The exit interview is the most expensive way to learn that someone was struggling.
By the time someone is sitting across from HR explaining why they're leaving, the decision has been made, usually weeks or months ago. The conversations that might have changed the outcome didn't happen in time. The signals were there. They just weren't visible to the people who could have acted on them.
Burnout doesn't announce itself. It doesn't send a calendar invite. It builds slowly, over weeks and months, through accumulated small moments: the work that feels meaningless but can't be said aloud, the feedback that never comes, the autonomy that was promised but not delivered, the sense of being unseen that persists meeting after meeting until one day the person quietly starts updating their resume.
For a director or senior manager responsible for multiple teams, the challenge is acute: you cannot be close enough to every team member to catch these signals yourself.
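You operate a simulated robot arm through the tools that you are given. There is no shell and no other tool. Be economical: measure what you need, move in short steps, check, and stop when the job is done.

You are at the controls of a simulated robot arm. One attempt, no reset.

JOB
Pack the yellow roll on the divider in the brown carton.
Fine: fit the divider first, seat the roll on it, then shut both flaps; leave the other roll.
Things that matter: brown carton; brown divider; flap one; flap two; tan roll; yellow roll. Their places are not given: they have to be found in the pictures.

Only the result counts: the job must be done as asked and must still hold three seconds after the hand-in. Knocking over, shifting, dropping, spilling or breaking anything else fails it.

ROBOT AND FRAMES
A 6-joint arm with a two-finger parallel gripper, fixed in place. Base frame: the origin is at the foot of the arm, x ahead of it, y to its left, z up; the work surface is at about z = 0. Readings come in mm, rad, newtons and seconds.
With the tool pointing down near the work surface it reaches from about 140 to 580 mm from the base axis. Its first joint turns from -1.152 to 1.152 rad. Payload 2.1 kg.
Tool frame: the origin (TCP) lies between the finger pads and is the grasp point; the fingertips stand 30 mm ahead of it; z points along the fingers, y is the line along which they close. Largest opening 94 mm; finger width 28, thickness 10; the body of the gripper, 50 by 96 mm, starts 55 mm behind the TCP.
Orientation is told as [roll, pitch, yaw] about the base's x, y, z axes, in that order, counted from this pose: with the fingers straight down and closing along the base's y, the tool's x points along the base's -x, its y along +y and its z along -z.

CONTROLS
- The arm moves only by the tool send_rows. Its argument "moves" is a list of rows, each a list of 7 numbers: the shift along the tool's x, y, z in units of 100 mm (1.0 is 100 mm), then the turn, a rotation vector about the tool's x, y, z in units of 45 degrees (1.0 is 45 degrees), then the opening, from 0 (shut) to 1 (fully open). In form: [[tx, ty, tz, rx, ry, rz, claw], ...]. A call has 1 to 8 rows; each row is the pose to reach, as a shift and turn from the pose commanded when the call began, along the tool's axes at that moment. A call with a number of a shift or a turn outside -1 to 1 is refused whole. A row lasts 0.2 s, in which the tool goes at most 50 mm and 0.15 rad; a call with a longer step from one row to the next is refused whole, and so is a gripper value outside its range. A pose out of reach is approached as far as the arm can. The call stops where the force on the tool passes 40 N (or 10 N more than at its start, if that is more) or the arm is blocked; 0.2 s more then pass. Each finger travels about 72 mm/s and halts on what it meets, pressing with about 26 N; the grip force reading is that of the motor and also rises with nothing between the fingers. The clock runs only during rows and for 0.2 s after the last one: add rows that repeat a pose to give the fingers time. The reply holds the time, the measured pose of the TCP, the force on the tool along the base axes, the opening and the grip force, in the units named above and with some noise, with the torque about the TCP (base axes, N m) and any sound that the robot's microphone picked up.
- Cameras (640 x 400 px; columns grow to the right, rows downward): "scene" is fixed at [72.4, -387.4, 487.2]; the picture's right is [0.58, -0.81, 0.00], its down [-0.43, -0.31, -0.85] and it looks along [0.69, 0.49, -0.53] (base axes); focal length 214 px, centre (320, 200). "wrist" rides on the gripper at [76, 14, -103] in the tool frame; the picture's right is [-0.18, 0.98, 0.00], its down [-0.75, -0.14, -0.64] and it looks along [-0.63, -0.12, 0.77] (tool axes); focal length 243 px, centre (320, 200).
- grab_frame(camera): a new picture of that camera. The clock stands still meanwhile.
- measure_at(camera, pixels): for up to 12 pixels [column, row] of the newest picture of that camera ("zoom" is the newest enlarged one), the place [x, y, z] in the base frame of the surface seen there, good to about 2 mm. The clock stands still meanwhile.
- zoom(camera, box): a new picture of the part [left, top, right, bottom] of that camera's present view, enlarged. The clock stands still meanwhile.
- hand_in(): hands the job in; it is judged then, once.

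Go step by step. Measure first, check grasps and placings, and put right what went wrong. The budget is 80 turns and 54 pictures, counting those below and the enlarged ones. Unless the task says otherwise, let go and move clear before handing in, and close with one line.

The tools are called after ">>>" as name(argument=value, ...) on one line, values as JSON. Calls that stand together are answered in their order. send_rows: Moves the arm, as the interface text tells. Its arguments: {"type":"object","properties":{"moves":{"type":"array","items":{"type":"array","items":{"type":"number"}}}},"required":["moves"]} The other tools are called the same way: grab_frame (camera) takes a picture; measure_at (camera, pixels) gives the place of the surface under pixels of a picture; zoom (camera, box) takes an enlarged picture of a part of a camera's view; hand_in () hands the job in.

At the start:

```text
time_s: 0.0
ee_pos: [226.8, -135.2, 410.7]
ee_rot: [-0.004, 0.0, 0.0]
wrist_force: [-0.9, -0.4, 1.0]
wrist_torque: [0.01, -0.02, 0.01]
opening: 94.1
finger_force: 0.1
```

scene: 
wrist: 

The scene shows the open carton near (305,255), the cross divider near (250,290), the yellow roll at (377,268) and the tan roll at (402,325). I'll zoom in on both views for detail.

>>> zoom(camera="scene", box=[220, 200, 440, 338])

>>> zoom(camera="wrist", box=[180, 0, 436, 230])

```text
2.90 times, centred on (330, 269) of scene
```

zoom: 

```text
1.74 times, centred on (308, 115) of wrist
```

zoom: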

You are, almost by definition, operating with incomplete information about how your people actually feel.
This is not a failure of attention. It's a structural problem. And it has a structural solution.
The Signals That Precede Burnout
Before we get to the solution, it's worth understanding what burnout actually looks like in its early stages, because by the time it's obvious, you're already late.
Withdrawal from discretionary effort. Burned out employees stop contributing beyond their minimum obligations. They stop volunteering for new projects. They stop asking questions in team meetings. They stop suggesting improvements. The work gets done, but the energy and initiative that made them valuable quietly disappear. This is often invisible in metrics until the output declines.
Declining engagement in interpersonal moments. A team member who used to be vocal in team discussions goes quiet. Someone who engaged energetically in 1:1s starts giving one-word answers. These changes in social engagement are early signs of psychological withdrawal, the person is starting to detach from the social fabric of the team.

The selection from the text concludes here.